Raramente la posta in gioco di una sola parola in una disputa legale è così grande come nel caso degli azionisti di Yukos, una compagnia petrolifera russa defunta. Domani una Corte d’appello olandese deciderà se lo Stato russo dovrà compensare gli azionisti per il fallimento di Yukos usando false frodi fiscali.

Nel 2014 la Permanent Court of Arbitration (Pca), tribunale internazionale per la risoluzione delle controversie all’Aia, ha assegnato loro 50 miliardi di dollari, uno dei più grandi riconoscimenti di sempre. Ma nel 2016 un tribunale distrettuale olandese ha annullato tale sentenza, constatando che la Pca mancava di giurisdizione.

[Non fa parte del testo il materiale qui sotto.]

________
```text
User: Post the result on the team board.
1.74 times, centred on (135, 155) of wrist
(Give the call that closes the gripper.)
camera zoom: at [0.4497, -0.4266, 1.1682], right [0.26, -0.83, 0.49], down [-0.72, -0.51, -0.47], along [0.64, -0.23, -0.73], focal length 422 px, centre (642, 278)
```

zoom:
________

La questione della giurisdizione si basa su una singola clausola in un trattato internazionale sull’energia, in particolare su come interpretare l’uso della parola “tale”.

Il sequestro di Yukos è stato un punto di svolta nel consolidamento del potere del presidente Vladimir Putin e nell’ascesa dell’autoritarismo in Russia. Nel 2003 Mikhail Khodorkovsky, allora CEO di Yukos e maggiore azionista (è tra l’altro l’uomo più ricco della Russia), aveva iniziato a finanziare partiti politici dell’opposizione e aveva accennato a candidarsi alla presidenza. Putin lo ha affrontato con rabbia e il governo ha iniziato a accusare la società di irregolarità fiscali per un totale di 27 miliardi di dollari. Risultato: Khodorkovsky è stato arrestato e condannato a un decennio di prigione. Yukos fu demolito e le sue attività vendute a prezzi bassi a società controllate dallo Stato.